→ Required task
Reply with one number: the count of lines in the listing that contain the string "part".

:: Dataset excerpt

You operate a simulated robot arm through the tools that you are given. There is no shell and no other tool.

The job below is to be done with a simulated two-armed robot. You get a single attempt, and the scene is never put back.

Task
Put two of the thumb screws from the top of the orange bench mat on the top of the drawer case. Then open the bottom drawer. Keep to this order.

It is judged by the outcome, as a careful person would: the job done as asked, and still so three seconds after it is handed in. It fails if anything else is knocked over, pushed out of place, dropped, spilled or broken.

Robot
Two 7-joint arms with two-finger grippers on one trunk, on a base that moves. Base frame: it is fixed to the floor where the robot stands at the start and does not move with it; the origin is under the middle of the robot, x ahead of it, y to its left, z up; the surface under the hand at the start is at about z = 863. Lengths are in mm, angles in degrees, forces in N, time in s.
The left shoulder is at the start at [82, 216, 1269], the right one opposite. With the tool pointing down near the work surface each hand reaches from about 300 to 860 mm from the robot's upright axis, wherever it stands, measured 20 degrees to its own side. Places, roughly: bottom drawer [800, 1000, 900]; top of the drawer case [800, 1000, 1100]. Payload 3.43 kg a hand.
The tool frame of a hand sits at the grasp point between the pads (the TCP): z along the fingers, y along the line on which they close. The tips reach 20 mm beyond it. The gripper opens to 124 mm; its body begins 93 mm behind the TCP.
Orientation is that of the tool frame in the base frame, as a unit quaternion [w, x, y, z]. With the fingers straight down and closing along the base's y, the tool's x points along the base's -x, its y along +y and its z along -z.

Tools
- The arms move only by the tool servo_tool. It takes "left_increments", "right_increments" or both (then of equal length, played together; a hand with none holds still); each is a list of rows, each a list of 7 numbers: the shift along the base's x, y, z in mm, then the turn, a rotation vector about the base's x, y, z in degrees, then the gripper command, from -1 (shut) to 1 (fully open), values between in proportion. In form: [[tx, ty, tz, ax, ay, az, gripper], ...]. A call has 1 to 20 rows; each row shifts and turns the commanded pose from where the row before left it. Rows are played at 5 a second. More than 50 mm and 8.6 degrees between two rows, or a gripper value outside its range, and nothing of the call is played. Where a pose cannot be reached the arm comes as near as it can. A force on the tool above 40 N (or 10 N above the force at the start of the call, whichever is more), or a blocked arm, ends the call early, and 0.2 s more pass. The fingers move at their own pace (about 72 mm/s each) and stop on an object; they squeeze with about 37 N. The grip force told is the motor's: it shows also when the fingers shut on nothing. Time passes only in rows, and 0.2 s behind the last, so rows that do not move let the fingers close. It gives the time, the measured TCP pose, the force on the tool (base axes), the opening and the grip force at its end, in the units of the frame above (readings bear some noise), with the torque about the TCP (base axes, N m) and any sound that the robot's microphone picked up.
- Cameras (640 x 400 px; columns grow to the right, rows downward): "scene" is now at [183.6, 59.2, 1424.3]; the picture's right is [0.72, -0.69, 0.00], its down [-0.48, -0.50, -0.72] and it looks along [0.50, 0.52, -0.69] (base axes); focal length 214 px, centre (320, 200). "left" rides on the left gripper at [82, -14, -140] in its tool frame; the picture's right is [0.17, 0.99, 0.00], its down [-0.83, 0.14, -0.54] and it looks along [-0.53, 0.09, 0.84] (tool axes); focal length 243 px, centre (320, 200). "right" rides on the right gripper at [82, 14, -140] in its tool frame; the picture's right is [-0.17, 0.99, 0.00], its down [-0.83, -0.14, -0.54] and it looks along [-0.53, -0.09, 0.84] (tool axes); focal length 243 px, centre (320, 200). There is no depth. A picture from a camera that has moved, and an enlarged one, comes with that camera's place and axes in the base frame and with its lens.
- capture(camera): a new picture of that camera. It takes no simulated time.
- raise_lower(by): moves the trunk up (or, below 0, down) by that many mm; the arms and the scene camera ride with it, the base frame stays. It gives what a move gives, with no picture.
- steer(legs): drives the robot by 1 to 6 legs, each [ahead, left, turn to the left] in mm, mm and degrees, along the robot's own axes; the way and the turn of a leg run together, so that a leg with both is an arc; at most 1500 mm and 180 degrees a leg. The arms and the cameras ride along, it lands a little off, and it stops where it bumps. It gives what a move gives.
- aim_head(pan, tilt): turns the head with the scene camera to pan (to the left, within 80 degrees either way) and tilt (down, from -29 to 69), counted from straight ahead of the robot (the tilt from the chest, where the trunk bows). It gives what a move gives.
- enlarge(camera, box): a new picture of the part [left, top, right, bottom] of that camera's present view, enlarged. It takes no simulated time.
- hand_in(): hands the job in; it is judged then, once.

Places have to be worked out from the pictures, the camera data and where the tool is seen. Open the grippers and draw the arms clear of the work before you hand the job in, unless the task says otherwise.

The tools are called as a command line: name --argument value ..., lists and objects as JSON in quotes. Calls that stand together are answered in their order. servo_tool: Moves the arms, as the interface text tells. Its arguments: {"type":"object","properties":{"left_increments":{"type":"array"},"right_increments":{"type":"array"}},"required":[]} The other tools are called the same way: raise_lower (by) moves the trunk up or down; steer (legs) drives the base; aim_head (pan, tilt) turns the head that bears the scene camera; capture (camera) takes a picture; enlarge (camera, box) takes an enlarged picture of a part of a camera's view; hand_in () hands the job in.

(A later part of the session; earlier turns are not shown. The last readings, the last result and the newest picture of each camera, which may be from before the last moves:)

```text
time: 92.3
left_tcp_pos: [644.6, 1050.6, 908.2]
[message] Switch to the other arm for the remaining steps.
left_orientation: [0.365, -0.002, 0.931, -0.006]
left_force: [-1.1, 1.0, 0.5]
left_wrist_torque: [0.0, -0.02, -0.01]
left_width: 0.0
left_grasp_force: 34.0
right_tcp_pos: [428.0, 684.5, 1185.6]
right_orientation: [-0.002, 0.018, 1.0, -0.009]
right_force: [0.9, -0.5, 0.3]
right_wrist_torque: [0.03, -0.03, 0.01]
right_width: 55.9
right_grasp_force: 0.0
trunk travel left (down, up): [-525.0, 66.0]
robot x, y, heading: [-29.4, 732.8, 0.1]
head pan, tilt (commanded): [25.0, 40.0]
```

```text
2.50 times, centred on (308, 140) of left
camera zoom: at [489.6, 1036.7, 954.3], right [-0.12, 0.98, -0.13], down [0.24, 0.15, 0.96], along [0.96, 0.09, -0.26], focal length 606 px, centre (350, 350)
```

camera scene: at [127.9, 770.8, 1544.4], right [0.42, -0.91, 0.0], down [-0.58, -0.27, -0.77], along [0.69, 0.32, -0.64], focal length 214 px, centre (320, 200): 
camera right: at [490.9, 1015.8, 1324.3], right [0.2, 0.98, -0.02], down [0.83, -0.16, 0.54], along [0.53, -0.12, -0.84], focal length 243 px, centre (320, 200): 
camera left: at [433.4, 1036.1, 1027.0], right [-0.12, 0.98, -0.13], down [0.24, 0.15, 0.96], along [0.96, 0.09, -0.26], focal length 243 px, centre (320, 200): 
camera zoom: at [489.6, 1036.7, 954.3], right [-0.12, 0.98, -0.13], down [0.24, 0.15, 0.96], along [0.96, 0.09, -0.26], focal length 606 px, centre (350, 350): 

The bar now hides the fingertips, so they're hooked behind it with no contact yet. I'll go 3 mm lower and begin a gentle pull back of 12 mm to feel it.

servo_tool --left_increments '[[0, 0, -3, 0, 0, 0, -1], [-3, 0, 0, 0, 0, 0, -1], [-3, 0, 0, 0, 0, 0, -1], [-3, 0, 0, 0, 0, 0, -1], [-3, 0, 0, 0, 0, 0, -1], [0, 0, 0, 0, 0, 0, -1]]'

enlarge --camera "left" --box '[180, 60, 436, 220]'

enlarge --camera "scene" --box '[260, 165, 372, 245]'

::::

→ Completed task
3